Provided text:
_ _ _ _

Greatest Song and Dance
Musical Moments and Scenes

H - 2


Greatest Song and Dance Musical Moments and Scenes
H (continued)
Title Screen
Movie Title/Year and Scene Descriptions
Screenshots

High Noon (1952)

# 25 "High Noon (Do Not Forsake Me, Oh My Darlin')"

Best Original Song: High Noon (Do Not Forsake Me, Oh My Darlin')

This successful box-office United Artists production by Stanley Kramer and director Fred Zinnemann was one of the best Western films of all-time. Of its seven Academy Award nominations, it won four Oscars, including two for its music:

  • Best Song for High Noon (Do Not Forsake Me, Oh My Darlin') (music by Dimitri Tiomkin, lyrics by Ned Washington, sung by Tex Ritter)
  • Best Scoring of a Dramatic Picture (music composed and directed by Dimitri Tiomkin)

As the film opened with the credits (pictured thrice), it was accompanied by the High Noon title ballad song (a recurring theme throughout the entire film), played atop a scene of vengeful desperadoes gathering on the outskirts of the small, quiet, arid western town of Hadleyville in the 1870s. A solitary, stoic, honor-bound marshal/hero, Will Kane (Oscar-winning Gary Cooper), well past his prime and already retired, was left desolate and abandoned by the Hadleyville townspeople he had faithfully protected for many years, and was refused help at every turn against a revenge-seeking killer and his gang.

The film also ended with the title song's famous melancholy ballad in the background, as the beleaguered Marshal Kane (and his new pacifist wife Amy (Grace Kelly)) rode off into the distance from the town in a buckboard, after saving it from the outlaws.



High Society (1956)

This entertaining Technicolored MGM musical comedy with an original Cole Porter score (earning two Academy Award nominations for Best Score and Best Song - "True Love") was a tuneful remake of director George Cukor's screwball comedy The Philadelphia Story (1940). The original non-musical film set in Philadelphia starred Cary Grant, Katharine Hepburn, and James Stewart. Both films were based on Philip Barry's 1939 play The Philadelphia Story.

_ _ _ _

Required actions:
A. Copy the part of the provided text from the words "The film also" through the words "from the outlaws.".
B. Your answer continues the provided text from its final sentence.

Entries from robot sessions:
_ _ _ _

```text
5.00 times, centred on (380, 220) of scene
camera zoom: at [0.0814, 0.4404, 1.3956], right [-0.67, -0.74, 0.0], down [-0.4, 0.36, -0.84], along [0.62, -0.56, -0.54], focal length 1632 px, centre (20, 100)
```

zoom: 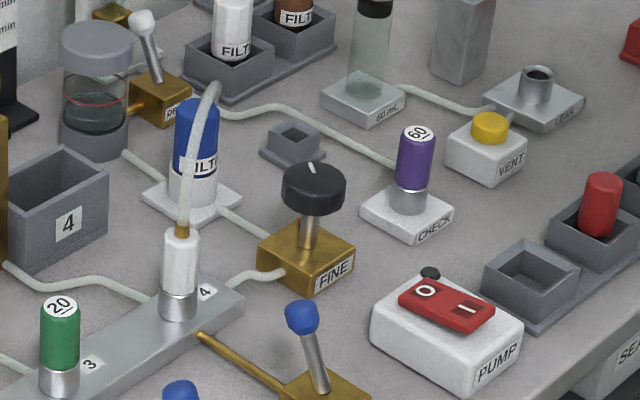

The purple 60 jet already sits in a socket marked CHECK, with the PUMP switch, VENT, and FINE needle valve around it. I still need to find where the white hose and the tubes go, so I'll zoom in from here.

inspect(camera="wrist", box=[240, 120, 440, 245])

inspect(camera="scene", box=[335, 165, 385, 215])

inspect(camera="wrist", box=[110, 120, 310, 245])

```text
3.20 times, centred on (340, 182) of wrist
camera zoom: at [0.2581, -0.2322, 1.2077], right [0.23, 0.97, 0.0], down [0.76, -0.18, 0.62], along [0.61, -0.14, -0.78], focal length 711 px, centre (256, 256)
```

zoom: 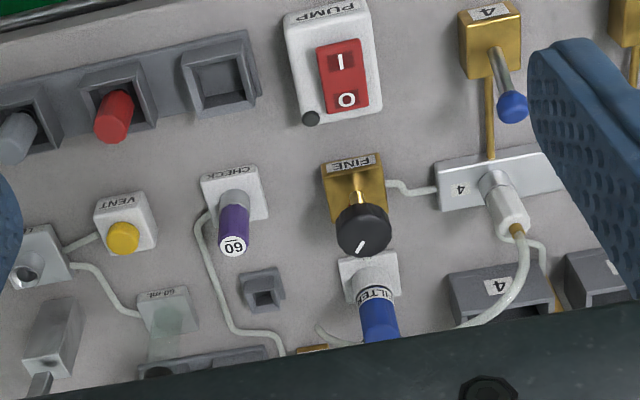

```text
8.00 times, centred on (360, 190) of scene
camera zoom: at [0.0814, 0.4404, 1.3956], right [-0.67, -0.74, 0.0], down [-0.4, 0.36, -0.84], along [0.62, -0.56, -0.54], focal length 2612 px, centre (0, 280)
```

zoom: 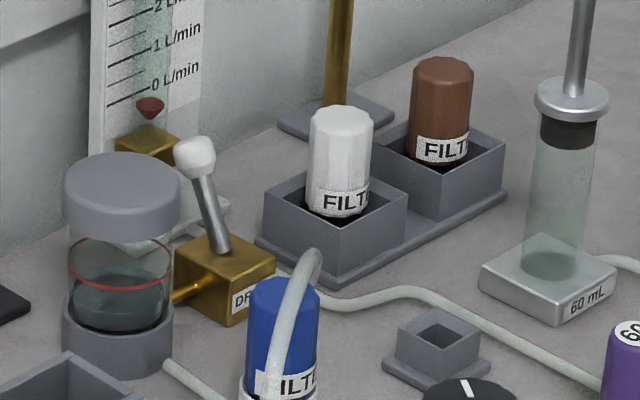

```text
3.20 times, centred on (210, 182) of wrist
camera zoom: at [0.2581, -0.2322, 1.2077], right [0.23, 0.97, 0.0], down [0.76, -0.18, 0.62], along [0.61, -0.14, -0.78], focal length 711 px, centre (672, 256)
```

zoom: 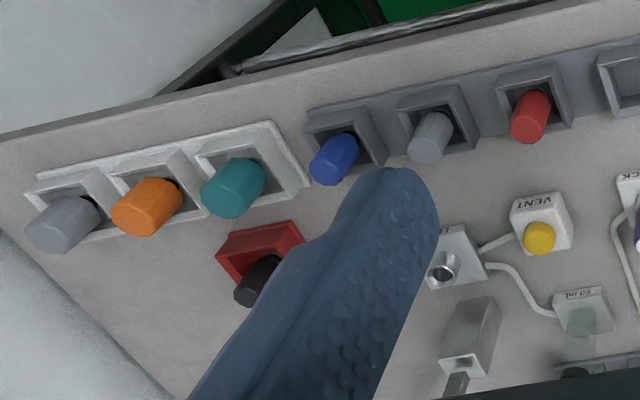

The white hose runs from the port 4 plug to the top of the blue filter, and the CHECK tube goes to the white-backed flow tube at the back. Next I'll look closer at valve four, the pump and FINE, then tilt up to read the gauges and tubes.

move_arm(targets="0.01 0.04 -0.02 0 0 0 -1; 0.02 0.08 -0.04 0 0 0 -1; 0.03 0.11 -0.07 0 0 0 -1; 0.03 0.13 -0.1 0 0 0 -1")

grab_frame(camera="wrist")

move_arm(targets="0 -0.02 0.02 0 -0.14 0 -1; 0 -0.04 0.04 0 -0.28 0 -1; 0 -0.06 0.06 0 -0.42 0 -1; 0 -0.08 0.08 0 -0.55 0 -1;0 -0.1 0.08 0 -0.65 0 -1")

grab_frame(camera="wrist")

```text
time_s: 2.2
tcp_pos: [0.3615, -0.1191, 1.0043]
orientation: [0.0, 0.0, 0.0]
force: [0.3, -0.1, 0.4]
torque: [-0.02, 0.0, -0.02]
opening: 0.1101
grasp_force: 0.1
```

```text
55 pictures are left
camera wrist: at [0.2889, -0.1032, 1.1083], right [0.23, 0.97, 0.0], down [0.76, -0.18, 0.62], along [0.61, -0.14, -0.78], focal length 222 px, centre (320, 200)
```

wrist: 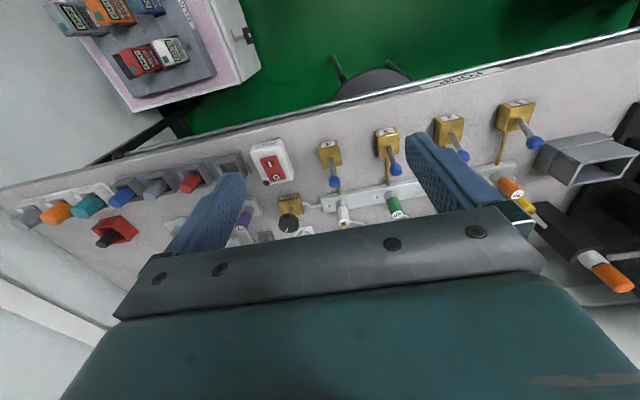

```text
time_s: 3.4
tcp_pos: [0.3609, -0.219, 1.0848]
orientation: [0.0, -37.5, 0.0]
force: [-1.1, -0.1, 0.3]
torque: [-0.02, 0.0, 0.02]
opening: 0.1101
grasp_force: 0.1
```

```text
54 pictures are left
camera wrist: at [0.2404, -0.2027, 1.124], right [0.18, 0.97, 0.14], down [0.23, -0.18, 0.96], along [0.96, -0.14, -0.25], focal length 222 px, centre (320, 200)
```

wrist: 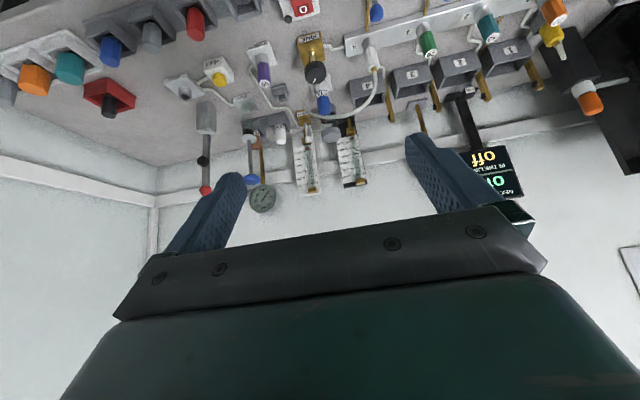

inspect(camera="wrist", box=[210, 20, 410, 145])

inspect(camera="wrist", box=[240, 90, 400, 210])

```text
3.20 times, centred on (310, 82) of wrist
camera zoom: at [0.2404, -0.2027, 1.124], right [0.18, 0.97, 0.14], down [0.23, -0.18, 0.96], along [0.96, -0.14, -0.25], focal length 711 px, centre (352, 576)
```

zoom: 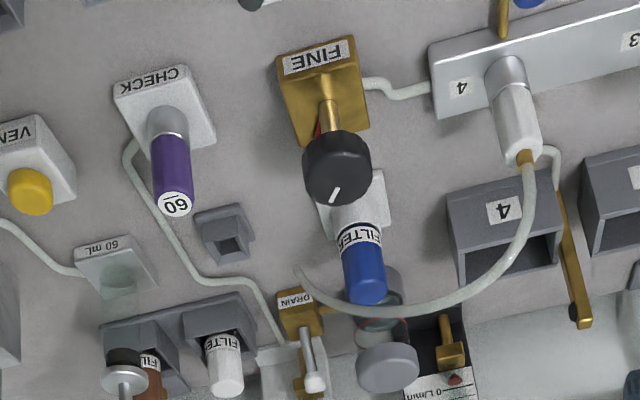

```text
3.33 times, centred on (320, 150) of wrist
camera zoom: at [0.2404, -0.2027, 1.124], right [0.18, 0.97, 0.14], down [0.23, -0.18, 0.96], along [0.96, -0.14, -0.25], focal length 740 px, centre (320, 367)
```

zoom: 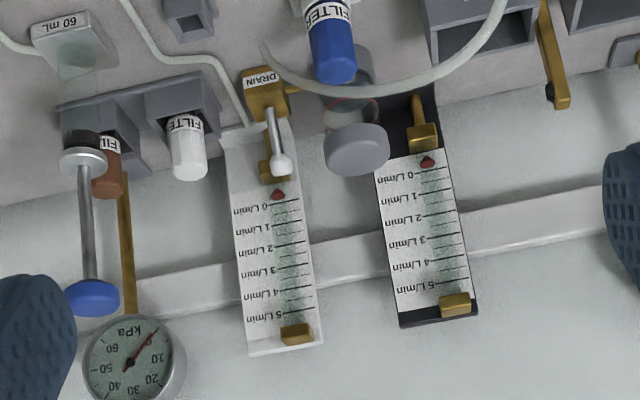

_ _ _ _

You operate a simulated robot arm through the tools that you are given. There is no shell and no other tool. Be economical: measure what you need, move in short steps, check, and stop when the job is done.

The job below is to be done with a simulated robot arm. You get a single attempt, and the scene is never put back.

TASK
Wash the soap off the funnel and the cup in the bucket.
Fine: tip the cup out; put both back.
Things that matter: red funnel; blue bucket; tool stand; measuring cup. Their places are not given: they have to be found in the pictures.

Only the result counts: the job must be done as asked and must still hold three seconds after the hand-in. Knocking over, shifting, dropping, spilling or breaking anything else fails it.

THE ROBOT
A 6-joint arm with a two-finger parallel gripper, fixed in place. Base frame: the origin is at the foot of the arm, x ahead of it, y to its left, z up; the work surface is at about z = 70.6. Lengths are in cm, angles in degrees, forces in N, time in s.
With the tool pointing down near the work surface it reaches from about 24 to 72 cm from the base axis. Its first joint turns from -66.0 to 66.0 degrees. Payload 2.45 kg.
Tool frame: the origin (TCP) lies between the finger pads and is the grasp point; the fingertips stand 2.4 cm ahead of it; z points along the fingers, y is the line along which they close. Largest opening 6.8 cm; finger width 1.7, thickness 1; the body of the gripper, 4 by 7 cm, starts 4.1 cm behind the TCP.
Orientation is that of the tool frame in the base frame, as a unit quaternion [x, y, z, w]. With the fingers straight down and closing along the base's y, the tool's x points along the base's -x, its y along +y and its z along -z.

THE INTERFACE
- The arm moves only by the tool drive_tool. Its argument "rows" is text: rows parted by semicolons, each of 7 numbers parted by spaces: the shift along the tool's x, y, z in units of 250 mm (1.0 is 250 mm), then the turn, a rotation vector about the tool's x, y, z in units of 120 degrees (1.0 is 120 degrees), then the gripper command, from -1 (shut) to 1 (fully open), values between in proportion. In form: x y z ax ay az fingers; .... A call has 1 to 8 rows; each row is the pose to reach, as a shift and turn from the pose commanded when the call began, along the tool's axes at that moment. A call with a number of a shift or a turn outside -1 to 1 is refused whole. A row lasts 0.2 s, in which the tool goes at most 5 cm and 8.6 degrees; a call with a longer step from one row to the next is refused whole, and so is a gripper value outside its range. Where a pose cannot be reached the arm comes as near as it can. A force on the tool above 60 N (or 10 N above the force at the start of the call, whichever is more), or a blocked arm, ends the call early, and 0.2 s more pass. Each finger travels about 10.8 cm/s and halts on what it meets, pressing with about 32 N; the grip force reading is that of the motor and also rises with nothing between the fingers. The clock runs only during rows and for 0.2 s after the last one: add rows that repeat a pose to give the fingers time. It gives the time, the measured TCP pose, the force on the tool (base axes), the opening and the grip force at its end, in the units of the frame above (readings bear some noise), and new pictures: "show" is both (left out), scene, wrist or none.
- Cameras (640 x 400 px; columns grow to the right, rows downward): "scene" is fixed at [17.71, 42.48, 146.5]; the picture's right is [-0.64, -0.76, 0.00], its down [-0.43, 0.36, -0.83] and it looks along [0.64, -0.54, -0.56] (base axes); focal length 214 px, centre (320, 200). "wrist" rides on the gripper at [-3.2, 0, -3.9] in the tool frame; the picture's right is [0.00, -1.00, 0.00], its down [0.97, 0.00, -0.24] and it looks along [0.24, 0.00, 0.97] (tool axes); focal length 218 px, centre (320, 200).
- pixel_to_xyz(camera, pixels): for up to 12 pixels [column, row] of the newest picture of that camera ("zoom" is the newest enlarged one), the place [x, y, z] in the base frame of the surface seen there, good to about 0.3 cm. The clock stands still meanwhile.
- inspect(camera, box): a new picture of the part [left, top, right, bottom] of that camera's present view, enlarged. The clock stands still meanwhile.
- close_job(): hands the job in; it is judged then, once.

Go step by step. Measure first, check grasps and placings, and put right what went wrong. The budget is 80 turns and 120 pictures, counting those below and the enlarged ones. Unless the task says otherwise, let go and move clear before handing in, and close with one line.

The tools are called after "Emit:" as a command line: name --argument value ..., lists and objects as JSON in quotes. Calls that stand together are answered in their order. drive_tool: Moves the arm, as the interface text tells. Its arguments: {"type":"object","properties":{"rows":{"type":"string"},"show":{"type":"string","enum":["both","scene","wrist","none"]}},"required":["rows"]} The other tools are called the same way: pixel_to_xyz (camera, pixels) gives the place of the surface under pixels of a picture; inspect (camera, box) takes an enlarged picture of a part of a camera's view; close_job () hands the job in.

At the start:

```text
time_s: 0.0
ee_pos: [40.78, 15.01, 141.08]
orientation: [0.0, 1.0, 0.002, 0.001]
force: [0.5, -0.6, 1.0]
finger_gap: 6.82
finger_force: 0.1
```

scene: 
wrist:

_ _ _ _

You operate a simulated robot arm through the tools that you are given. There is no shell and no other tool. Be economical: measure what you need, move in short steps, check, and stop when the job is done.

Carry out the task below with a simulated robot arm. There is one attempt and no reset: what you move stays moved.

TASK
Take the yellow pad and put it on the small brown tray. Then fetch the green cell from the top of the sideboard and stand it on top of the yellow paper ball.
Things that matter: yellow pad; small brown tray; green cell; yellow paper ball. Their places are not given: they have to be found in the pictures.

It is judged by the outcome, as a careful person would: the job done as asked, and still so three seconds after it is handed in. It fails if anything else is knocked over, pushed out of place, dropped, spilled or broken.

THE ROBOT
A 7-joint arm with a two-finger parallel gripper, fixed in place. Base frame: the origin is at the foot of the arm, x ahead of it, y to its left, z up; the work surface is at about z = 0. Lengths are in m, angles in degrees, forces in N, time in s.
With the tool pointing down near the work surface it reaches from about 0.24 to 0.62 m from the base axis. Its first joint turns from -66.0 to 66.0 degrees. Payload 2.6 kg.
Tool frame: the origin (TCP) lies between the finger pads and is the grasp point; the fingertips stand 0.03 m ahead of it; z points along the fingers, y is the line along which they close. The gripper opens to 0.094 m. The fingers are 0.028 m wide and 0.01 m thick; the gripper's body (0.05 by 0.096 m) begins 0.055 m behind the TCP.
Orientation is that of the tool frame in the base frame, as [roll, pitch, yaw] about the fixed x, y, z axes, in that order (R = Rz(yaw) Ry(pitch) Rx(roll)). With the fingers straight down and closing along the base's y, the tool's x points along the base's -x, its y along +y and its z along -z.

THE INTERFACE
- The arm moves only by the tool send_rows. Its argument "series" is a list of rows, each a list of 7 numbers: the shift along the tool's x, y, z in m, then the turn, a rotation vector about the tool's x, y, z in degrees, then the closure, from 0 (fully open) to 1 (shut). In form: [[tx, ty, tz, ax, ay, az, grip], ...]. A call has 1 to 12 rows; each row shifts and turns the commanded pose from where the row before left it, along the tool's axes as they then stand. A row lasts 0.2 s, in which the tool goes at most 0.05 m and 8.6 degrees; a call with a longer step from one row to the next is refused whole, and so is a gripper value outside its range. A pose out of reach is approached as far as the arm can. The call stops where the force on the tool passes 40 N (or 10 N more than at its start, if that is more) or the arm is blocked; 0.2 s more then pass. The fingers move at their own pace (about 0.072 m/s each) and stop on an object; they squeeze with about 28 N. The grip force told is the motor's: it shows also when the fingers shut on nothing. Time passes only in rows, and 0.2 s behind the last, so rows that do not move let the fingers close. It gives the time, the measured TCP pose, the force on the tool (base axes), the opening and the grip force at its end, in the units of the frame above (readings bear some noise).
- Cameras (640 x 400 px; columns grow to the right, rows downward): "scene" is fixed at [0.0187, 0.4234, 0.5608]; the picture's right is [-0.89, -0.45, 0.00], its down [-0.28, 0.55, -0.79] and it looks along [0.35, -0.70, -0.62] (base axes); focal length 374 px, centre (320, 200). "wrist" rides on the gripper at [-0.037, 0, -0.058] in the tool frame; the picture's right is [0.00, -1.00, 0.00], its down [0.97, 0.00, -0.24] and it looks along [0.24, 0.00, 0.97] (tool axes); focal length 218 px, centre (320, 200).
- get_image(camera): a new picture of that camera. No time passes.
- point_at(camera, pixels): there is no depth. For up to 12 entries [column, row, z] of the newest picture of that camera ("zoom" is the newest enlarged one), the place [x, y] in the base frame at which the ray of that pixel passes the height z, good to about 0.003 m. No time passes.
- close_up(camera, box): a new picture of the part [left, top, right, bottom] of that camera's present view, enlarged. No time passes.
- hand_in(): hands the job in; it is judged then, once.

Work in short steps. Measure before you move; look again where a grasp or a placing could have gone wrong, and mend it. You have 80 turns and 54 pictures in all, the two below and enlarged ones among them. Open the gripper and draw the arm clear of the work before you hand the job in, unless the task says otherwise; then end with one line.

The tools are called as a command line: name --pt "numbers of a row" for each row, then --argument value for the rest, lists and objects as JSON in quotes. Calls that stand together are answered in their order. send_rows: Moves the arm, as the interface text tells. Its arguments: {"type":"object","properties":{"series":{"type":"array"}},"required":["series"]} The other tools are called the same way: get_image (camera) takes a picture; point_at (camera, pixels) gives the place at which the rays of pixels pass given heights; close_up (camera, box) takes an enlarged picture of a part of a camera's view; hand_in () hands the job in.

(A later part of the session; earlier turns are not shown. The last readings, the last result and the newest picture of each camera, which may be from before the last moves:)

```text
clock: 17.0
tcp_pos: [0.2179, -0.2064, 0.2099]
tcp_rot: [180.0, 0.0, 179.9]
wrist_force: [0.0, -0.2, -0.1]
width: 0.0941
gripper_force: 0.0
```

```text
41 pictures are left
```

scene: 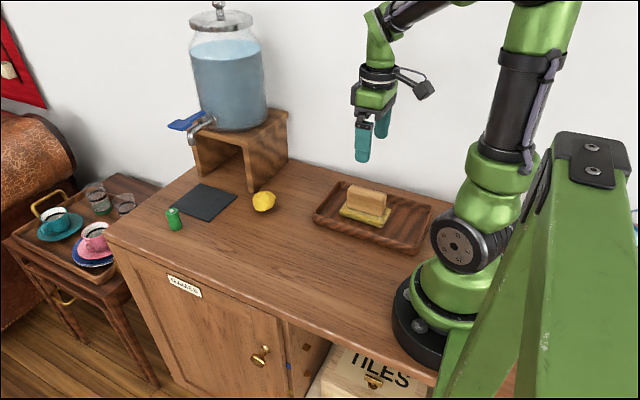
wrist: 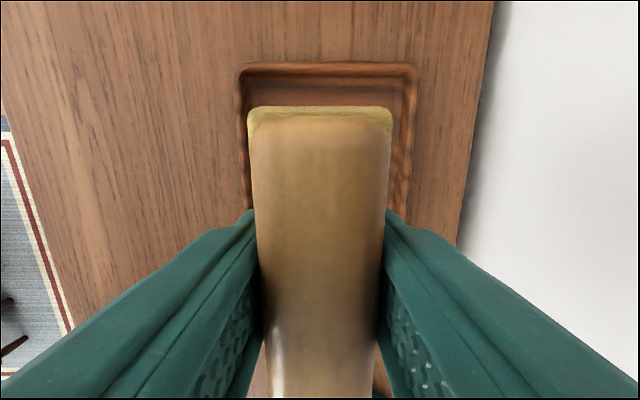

_ _ _ _

Task answers:
A.
The film also ended with the title song's famous melancholy ballad in the background, as the beleaguered Marshal Kane (and his new pacifist wife Amy (Grace Kelly)) rode off into the distance from the town in a buckboard, after saving it from the outlaws.

B.
The romantic musical comedy, now set amongst the rich elite of Newport, RI, starred miscast Bing Crosby as ex-husband CK Dexter Haven, Frank Sinatra as tabloid writer Mike Connor, and Grace Kelly (in her last film before marrying Prince Rainier of Monaco), as rich girl Tracy Samantha Lord. It marked the first teaming of Frank Sinatra and Bing Crosby.

  • In the film's prologue, Louis "Satchmo" Armstrong (as Himself) was with five members of his band in the back of a chartered Greyhound bus (bound for Newport, RI and its famous Jazz Festival); he was singing the title song "High Society Calypso" in a calypso style.
  • Via the song, he outlined the plot like a Greek chorus and introduced its main characters; he explained how Dexter, a formal pal, was managing the local Newport Jazz Festival but was "nursing the blues"; his former wife (a "silly chick") was making plans to marry a "square"; Satchmo urged Dexer to "stop that wedding and kill that match"; then he informed the audience: "End of song, beginning of story."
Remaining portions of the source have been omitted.